== Short problem ==
Gather the lines that hold the string "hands".
......
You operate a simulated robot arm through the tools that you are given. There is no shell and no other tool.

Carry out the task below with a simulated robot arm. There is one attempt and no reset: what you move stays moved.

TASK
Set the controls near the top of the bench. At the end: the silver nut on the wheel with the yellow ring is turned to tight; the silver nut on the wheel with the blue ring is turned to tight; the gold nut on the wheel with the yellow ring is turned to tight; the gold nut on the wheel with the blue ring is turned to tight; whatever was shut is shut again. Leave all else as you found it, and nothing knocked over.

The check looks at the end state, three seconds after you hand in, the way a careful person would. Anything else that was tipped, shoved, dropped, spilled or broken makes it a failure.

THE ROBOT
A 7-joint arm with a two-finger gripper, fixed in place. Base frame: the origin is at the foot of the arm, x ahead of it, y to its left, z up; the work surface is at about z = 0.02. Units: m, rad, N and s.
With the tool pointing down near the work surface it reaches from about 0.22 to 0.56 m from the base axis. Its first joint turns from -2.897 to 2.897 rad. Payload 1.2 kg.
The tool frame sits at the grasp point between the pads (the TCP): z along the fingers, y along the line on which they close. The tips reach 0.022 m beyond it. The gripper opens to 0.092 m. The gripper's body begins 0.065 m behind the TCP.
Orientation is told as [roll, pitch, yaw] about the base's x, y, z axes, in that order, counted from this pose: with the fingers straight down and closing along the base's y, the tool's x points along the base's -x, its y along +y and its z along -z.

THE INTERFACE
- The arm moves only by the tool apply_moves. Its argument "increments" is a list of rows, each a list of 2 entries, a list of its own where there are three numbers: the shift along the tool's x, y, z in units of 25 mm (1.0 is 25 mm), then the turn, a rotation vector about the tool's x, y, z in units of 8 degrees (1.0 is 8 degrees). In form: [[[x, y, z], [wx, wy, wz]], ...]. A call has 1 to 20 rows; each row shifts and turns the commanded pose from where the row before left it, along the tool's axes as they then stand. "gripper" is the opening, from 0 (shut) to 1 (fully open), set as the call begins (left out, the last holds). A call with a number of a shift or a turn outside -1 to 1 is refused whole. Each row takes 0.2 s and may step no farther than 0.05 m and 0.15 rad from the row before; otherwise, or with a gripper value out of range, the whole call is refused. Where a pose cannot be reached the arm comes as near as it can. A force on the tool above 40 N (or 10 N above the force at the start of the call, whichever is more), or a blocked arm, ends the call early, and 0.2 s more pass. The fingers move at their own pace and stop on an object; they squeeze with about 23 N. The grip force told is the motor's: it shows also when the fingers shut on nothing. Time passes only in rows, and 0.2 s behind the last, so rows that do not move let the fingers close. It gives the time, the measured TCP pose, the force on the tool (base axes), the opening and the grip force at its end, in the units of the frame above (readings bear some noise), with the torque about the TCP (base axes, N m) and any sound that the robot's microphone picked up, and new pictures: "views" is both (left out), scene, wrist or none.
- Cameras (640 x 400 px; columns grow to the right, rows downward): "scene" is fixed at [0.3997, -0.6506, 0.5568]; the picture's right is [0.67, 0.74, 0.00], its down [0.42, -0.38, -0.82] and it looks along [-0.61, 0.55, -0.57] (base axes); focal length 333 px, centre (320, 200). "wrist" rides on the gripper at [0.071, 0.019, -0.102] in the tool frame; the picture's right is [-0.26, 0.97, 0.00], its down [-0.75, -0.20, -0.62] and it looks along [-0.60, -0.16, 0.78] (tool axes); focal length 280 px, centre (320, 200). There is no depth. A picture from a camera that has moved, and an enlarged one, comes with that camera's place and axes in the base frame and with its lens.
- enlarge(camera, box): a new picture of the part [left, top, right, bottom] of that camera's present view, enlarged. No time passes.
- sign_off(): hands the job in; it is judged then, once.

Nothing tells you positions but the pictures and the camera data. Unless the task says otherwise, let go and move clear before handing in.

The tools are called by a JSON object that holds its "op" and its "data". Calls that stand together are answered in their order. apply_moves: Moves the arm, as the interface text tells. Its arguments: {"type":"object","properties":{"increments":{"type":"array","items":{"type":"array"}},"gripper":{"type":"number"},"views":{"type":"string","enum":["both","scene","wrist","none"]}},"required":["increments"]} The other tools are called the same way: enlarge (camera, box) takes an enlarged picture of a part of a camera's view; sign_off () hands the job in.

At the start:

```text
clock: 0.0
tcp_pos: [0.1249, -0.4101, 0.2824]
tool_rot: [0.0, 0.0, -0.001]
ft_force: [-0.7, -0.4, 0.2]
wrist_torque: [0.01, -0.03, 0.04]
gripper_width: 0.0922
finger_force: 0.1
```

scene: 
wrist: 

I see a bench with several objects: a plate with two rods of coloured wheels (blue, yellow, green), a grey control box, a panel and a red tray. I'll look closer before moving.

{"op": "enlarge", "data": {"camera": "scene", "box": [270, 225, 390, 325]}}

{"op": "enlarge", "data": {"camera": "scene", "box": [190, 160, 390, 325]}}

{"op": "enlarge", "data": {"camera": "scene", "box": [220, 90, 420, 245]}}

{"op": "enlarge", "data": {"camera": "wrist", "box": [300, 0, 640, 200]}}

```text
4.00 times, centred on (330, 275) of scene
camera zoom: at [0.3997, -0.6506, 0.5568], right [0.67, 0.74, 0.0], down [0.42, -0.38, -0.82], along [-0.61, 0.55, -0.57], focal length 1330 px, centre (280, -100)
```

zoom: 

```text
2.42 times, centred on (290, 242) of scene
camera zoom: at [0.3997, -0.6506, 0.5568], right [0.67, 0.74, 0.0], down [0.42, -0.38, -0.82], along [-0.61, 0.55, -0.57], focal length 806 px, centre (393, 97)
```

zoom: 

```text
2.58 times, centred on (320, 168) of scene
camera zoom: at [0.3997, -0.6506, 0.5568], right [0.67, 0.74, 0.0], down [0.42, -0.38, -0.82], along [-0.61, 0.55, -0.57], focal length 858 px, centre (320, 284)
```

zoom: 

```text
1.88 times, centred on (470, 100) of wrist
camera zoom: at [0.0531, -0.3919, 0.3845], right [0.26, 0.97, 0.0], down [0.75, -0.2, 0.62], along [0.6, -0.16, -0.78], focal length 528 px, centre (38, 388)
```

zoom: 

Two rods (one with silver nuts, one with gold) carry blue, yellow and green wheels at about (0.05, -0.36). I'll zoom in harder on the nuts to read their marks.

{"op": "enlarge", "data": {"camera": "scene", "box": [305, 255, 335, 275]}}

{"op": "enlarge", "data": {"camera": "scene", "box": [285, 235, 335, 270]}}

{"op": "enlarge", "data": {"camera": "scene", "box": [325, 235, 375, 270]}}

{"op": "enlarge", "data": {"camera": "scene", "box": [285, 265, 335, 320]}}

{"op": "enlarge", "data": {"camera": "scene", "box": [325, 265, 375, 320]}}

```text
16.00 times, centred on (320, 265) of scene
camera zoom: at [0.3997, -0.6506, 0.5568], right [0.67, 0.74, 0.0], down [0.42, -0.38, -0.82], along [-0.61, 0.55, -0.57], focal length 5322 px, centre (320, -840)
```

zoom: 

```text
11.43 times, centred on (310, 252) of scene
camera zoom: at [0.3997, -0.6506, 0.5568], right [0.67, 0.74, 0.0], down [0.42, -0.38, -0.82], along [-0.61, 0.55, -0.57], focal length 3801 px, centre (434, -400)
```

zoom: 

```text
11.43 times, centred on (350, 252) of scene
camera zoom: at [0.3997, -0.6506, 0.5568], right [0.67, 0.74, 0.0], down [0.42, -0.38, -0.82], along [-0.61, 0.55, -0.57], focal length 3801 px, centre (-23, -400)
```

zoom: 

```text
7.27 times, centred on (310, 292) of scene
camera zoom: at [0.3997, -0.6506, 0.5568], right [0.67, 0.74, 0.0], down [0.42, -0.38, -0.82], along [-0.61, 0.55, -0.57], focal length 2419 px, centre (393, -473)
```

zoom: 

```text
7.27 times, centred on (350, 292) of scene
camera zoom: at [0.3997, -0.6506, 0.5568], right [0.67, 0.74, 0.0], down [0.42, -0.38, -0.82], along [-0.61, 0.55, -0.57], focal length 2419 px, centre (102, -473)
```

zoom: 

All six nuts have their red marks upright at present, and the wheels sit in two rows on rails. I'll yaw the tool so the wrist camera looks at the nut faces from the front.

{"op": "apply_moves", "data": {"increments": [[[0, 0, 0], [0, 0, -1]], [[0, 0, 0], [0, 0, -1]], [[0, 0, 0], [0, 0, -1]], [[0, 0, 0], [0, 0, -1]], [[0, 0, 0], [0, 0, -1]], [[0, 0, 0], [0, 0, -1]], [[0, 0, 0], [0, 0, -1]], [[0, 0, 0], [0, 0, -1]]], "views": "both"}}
......
== Result ==
- sign_off(): hands the job in; it is judged then, once.
The tools are called by a JSON object that holds its "op" and its "data". Calls that stand together are answered in their order. apply_moves: Moves the arm, as the interface text tells. Its arguments: {"type":"object","properties":{"increments":{"type":"array","items":{"type":"array"}},"gripper":{"type":"number"},"views":{"type":"string","enum":["both","scene","wrist","none"]}},"required":["increments"]} The other tools are called the same way: enlarge (camera, box) takes an enlarged picture of a part of a camera's view; sign_off () hands the job in.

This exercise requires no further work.